Beware the Muddy Drops of Rancid Rascality
Back in 2012 in a blog titled “Grey Natter,” I rewrote the opening paragraph of Fifty Shades of Grey to be more like the opening of Charles Dickens’ Tale of Two Cities. My goal, which I neglected to state at the time, must have been to lift the much-maligned prose of FSG into the lofty realms of literary fiction. At the end of the blog, I even patted myself on the metaphorical back for succeeding. You can judge for yourself:
It was the best of hair, it was the worst of hair, it was the age of being ill, it was the age of ordeals, it was the season of not sleeping with it wet, it was the spring of reciting mantras, it was the winter of eye rolls, we had nothing but blue eyes too big before us, we were all going to wear ponytails, we were all going to look semi-presentable.
Looking back, I have to say (of course I have to say it — who else would?) that I didn’t do half bad at proselevating the FSG snippet. Today, however, I may have met my Waterloo in this arena. Consider this opening text:
Sympathise with me, indeed! Ah, no! Cast your sympathy on the chill waste of troubled waters; fling it on the oases of futurity, dash it against the rock of gossip, better still, allow it to remain with the false and faithless bosom of buried scorn. Such were a few remarks of Irene as she paced the beach of limited freedom, alone and unprotected. Sympathy can wound the breast of trodden patience — it hath no rival to insure the feelings we possess, save that of sorrow.
These lines introduce us to Irene Iddesleigh, an 1897 novel by Amanda McKittrick Ros. We have the novel thanks to Amanda’s husband, who underwrote the publishing costs as a tenth-anniversary gift to his wife. One critic describes Ros’ style as having “the final merit of concealing thought and plot. Your mind rocks along in an amiable delirium.” I learned all this reading Michael Dirda’s Washington Post article “What’s the worst novel ever? It might be this 19th-century train wreck.”
If you want the whole story of Irene, Dirda provides it. I will forgo a recap of it here and concentrate on my real task, which comes in two parts. First, find an example of literary fiction that reeks of high writing style and critical acclaim and then transform Ros’ wordslaughtering to emulate it. My first thought was War and Peace, but it begins in French, which I have still failed to learn. So, forget that one. Then I remembered Catch-22. Here’s how the Joseph Heller novel opens:
It was love at first sight. The first time Yossarian saw the chaplain he fell madly in love with him. Yossarian was in the hospital with a pain in his liver that fell just short of being jaundice, The doctors were puzzled by the fact that it wasn’t quite jaundice. If it became jaundice they could treat it. If it didn’t become jaundice and went away they could discharge him. But this just being short of jaundice all the time confused them.

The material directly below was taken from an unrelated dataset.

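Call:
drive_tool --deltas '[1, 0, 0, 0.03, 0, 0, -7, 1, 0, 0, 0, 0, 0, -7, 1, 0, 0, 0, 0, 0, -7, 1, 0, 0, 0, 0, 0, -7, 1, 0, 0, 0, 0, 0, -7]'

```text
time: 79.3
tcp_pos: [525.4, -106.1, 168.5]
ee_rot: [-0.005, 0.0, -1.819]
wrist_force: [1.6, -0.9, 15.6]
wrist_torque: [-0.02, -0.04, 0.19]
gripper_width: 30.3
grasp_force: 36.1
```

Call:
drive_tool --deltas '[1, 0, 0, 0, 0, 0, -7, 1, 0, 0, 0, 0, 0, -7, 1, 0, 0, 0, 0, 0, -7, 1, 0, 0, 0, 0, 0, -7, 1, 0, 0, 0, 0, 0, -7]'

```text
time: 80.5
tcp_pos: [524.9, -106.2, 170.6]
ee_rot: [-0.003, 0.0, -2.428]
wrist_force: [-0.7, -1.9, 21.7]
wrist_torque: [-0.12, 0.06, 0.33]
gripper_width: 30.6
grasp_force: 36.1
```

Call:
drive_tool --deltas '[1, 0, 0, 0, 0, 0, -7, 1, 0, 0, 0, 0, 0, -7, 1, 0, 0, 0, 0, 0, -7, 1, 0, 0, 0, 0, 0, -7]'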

All right. Here goes my Catch-22 version of Irene:
It was troubled waters at first glance. The moment Irene spied Oscar [her lover] treading the beach of limited freedom, she foolishly abandoned her honor to be dashed cruelly against the rock of gossip. Irene was in the ICU suffering a pain in her oasis of futurity that fell just shy of becoming the false and faithless bosom of buried scorn. The doctors were muddled by this fact. If it became the bosom, they could pour chilled waste upon it as a curative. If it didn’t become the bosom, they could release her and thus heal the wound of their trodden patience. But this just being short of the false and faithless bosom of buried scorn all the time left them unsure of the feelings they possessed, save that of sorrow.
Not bad. Not good but not bad.
I must admit at this point that, when I began this exercise, I thought I might have a new career in saving the world from bad prose by parodying it, becoming, if you will, a sort of on-call roast writer. But then I read this paragraph from Dirda’s article on Irene:
Today, what stands out from the novel — aside from its cliched plot turns and winding, elaborate sentences — are its truly bizarre “poetic” expressions: “the meddling mouth of extravagance swallows every desire, and eats the heart of honesty with pickled pride,” “the lonely stare of grave bewilderment,” “inhabitants of the grim sphere of anticipated imagery,” “the village of Opportunity,” “the tuitional click of bygone attachment,” “bathed in the ocean of oblivious ostentation,” “the lake of evasion,” “the muddy drops of rancid rascality” and, not least, the mysterious “polluted stocks of magnified extension.”
There’s no way I can top that. All that is left for me, then, is to hurl myself immediately into the lake of evasion. Mind the splash.